- _Job 1_:
Your answer is an exact quotation from the document text: it starts at "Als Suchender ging" and ends at "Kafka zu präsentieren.".
- _Job 2_:
Write the next part of the document text, the one that starts with "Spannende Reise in".

- _Document text_:
+ + + + + + +
Spannende Reise in die Welt Kafkas
Diedrich Hinrichs
Wie bloß lässt sich ein seltsamer, schwieriger, schüchterner und mystischer Mensch in seinen so vielschichtig erscheinenden Wesenszügen vorstellen, um ihm dabei auch nur annähernd gerecht zu werden? Vor diese Aufgabe sah sich Hendrik Becker in seiner szenischen Lesung „Als Kafka mir entgegen kam…“ am gestrigen Abend (19.02.2013) im Forum unseres Gymnasiums gestellt. Der Schauspieler meisterte diese Herausforderung mit Bravour — und der Unterstützung seines überwiegend aus Schülerinnen und Schülern der 11. und 12. Jahrgangsstufe bestehenden Publikums.
Als Suchender ging am Dienstagabend Hendrik Becker, Schauspieler des Theaters Löwenherz (Burgwedel-Wettmar), in seiner sich durch einen großen „Mitmachcharakter“ auszeichnenden Lesung auf biografische Entdeckungsreise. Disparate Fundstücke (Texte, Anekdoten und Tagebucheinträge) aus der Welt eines fremden Autors galt es, für den gespielt überforderten Akteur für einen Auftritt auf der Bühne zusammenzufügen, um seinem Publikum ein möglichst weites Bild der Person Franz Kafka zu präsentieren.
Dabei unternahm er gar nicht erst den Versuch, den schon viele Interpreten wagten, nämlich zur Sinnerhellung von Kafkas teilweise nur fragmentarischen Texten, von denen Becker an diesem Abend einige auszugsweise vortrug („Der Storch im Zimmer“, „In der Strafkolonie“ und „Die Verwandlung“), beizutragen; denn er blieb die Antwort auf die im Zusammenhang mit dem Verstehen von Kafkas kompliziertem literarischen Werk oft verzweifelt gestellte Frage „Was haben wir zu denken?“ schuldig und ließ bewusst die Sprache des bedeutenden Literaten, der „wie kein anderer aufs Wort gesetzt“ hat, einfach für sich wirken.
Aber das zuerst genannte Unterfangen lag auch nicht in der Absicht des Rezitators. Hendrik Beckers Autoreneinstieg brachte den Verfasser „grausamer und schmerzhafter Bücher“ auf der einen, den sensiblen Poeten und genauen Beobachter des Alltäglichen auf der anderen Seite unseren Gymnasiasten mit Hilfe von Anekdoten, Tagebucheinträgen, Briefen und Nachrufen peu a peu näher, zeichnete damit konturiert dessen Biografie nach und ließ zur Verlebendigung des Vorgetragenen die wichtigsten Personen in Kafkas Leben auf der Vortragsbühne der Reihe nach aufziehen: Aus den Reihen des Publikums rekrutiert wurden somit Franz Kafka höchstselbst, seine Eltern und Lieblingsschwester Ottla, sein bester Freund und Nachlassverwalter Max Brod sowie seine ihm allesamt verfallenen sechs Freundinnen.
+ + + + + + +
- _Dataset section_:
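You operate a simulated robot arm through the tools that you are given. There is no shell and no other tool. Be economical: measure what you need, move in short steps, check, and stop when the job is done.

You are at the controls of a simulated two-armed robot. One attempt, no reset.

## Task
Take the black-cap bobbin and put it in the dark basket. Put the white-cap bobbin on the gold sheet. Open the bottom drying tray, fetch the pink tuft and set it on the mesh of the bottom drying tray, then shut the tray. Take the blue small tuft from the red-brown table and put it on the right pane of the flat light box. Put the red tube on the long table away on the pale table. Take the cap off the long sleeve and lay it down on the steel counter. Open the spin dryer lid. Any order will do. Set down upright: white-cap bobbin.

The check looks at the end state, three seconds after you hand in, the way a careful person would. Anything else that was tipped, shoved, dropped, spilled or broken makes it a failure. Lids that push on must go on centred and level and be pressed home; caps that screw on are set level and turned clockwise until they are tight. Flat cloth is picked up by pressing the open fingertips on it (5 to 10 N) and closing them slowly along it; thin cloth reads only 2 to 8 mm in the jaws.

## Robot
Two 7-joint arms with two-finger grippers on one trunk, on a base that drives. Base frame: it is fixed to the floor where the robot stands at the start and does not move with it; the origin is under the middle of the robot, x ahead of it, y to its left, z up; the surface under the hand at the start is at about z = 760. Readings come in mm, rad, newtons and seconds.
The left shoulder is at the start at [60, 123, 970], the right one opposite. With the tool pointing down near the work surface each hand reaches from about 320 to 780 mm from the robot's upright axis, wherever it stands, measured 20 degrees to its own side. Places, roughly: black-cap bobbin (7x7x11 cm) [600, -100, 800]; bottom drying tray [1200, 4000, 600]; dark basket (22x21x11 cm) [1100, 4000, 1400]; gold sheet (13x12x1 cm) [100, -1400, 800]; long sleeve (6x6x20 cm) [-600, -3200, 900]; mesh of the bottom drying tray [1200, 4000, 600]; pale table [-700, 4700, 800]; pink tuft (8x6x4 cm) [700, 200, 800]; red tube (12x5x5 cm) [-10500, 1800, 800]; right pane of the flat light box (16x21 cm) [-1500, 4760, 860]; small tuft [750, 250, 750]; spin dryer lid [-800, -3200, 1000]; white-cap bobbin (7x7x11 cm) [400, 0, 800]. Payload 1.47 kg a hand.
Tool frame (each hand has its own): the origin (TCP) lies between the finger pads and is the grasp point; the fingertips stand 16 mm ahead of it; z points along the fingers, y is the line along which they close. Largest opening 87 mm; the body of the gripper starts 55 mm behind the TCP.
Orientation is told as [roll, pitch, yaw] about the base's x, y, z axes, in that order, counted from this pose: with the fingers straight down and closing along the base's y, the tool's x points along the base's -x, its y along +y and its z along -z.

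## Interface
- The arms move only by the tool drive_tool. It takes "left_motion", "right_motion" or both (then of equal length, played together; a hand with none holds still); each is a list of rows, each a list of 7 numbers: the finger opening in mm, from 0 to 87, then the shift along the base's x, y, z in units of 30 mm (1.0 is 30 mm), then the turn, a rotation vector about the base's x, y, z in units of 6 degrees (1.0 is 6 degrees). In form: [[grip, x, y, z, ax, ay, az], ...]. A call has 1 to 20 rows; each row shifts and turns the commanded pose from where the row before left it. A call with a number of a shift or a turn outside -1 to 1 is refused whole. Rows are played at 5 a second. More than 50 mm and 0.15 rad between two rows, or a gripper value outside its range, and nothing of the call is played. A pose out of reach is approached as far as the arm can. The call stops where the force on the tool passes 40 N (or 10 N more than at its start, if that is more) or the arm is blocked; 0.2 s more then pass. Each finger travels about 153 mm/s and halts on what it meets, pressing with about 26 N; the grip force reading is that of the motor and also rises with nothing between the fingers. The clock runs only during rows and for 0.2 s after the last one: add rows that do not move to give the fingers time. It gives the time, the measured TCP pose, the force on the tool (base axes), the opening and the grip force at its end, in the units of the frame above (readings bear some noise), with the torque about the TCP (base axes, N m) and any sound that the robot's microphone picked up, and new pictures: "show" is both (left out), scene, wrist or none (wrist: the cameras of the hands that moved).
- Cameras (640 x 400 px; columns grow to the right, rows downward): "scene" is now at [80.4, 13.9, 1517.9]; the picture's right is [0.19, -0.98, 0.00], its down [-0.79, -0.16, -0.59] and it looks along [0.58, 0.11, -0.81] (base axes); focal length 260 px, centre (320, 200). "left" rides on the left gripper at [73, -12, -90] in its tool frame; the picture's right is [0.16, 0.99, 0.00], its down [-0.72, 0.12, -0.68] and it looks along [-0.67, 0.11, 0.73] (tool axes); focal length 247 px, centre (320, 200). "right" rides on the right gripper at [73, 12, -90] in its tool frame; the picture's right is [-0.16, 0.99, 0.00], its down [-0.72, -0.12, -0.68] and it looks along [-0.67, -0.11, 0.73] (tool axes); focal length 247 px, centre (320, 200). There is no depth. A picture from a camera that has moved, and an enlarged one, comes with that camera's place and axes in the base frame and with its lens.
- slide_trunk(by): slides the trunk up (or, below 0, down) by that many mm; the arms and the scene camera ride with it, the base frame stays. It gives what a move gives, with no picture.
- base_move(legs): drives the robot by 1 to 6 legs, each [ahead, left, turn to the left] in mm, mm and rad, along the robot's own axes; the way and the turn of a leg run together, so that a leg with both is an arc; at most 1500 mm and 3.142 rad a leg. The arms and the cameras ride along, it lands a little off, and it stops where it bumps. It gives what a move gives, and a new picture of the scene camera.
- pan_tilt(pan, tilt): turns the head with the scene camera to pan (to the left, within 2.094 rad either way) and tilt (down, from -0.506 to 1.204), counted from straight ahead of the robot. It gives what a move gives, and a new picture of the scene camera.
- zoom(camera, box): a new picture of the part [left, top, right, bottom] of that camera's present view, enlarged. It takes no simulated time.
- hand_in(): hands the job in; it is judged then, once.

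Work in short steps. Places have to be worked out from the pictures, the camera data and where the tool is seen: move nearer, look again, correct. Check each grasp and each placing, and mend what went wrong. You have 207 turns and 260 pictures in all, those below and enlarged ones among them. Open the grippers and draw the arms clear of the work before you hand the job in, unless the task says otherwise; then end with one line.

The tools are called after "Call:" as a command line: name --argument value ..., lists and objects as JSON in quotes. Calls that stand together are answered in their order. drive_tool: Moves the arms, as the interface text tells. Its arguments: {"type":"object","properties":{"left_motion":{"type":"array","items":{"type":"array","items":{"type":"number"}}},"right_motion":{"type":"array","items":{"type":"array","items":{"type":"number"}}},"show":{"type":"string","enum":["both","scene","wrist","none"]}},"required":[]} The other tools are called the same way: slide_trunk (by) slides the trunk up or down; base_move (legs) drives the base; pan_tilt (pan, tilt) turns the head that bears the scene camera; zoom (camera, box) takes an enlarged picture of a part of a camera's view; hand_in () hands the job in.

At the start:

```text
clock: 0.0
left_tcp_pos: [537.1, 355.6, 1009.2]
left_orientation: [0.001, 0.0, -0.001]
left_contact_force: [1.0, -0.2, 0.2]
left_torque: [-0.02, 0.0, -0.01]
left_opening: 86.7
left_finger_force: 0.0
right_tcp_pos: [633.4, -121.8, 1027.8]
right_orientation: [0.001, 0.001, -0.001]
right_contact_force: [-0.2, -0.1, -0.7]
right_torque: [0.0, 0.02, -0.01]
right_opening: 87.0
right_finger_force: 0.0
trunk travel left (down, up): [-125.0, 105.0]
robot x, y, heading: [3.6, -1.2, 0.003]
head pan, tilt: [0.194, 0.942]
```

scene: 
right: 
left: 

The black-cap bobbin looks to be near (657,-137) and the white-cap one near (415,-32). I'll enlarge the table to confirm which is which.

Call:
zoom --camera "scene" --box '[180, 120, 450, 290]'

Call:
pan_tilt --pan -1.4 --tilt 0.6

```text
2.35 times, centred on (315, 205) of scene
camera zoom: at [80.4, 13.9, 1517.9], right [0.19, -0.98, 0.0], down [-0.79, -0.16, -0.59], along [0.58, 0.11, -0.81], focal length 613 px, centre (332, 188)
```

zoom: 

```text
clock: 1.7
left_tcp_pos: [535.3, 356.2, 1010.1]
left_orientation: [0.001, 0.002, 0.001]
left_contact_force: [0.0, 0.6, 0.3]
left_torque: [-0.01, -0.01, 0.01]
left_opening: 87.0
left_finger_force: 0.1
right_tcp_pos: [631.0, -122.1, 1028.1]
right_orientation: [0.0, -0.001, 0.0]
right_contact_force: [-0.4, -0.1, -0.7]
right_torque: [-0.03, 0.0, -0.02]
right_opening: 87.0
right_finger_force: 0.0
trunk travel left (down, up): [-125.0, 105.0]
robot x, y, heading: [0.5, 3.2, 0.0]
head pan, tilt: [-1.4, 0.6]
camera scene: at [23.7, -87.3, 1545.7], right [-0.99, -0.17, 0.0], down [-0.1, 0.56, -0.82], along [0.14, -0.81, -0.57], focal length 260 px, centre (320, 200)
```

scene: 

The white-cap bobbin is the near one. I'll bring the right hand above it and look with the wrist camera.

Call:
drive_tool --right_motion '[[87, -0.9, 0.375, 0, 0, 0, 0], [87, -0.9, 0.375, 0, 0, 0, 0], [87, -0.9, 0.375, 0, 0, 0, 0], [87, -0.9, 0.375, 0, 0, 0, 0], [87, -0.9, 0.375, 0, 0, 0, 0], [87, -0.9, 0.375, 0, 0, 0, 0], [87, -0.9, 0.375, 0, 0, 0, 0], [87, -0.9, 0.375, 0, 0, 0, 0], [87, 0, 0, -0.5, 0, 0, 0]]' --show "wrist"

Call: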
+ + + + + + +
- _Right answer 1_:
Als Suchender ging am Dienstagabend Hendrik Becker, Schauspieler des Theaters Löwenherz (Burgwedel-Wettmar), in seiner sich durch einen großen „Mitmachcharakter“ auszeichnenden Lesung auf biografische Entdeckungsreise. Disparate Fundstücke (Texte, Anekdoten und Tagebucheinträge) aus der Welt eines fremden Autors galt es, für den gespielt überforderten Akteur für einen Auftritt auf der Bühne zusammenzufügen, um seinem Publikum ein möglichst weites Bild der Person Franz Kafka zu präsentieren.

- _Right answer 2_:
Und unsere Oberstufenschüler/innen erwiesen sich an diesem Abend nicht nur als aufmerksame Zuhörer, sondern ließen sich zudem auf das ihnen offerierte Angebot zum Mitspielen willfährig ein. Auf diese Weise zusätzlich „visualisiert“, wurde das ein oder andere von Becker lesend vorgetragene „biografische Mosaiksteinchen“ im ureigensten Sinne des Wortes „ersichtlich“ und trug zum immer deutlicher werdenden Bild des großen Dichters der literarischen Moderne bei.
So wurde zum Beispiel das problematische Vater-Sohn-Verhältnis erhellt, die Schwierigkeit erwähnt, selbst mit seinem einzigen Freund Max Brod „normal“ zu kommunizieren, ebenso seine Vorbilder und — aufgrund der Unmöglichkeit, nicht lügen zu können — auch seine Feindbilder. Und weiter: Kafkas Umgang mit Geld („Bettlergeschichte“), die Bedingungen und Umstände seiner literarischen Produktion, seine Beziehungen zu Frauen, insbesondere zu Dora Diamant, seine Unversöhnlichkeit mit der Familie selbst am Vorabend seines Todes, die im Elternbrief vom 2. Juni 1924 zum Ausdruck kommt, und nicht zuletzt die anrührende Anekdote, nach deren Überlieferung Kafka ein kleines Mädchen über den Verlust ihrer Puppe hinwegzutrösten vermochte, weil seine einfühlsamen Briefe an die Trauernde sie die Realität vergessen und für das Kind eine literarische Fiktion real werden ließen.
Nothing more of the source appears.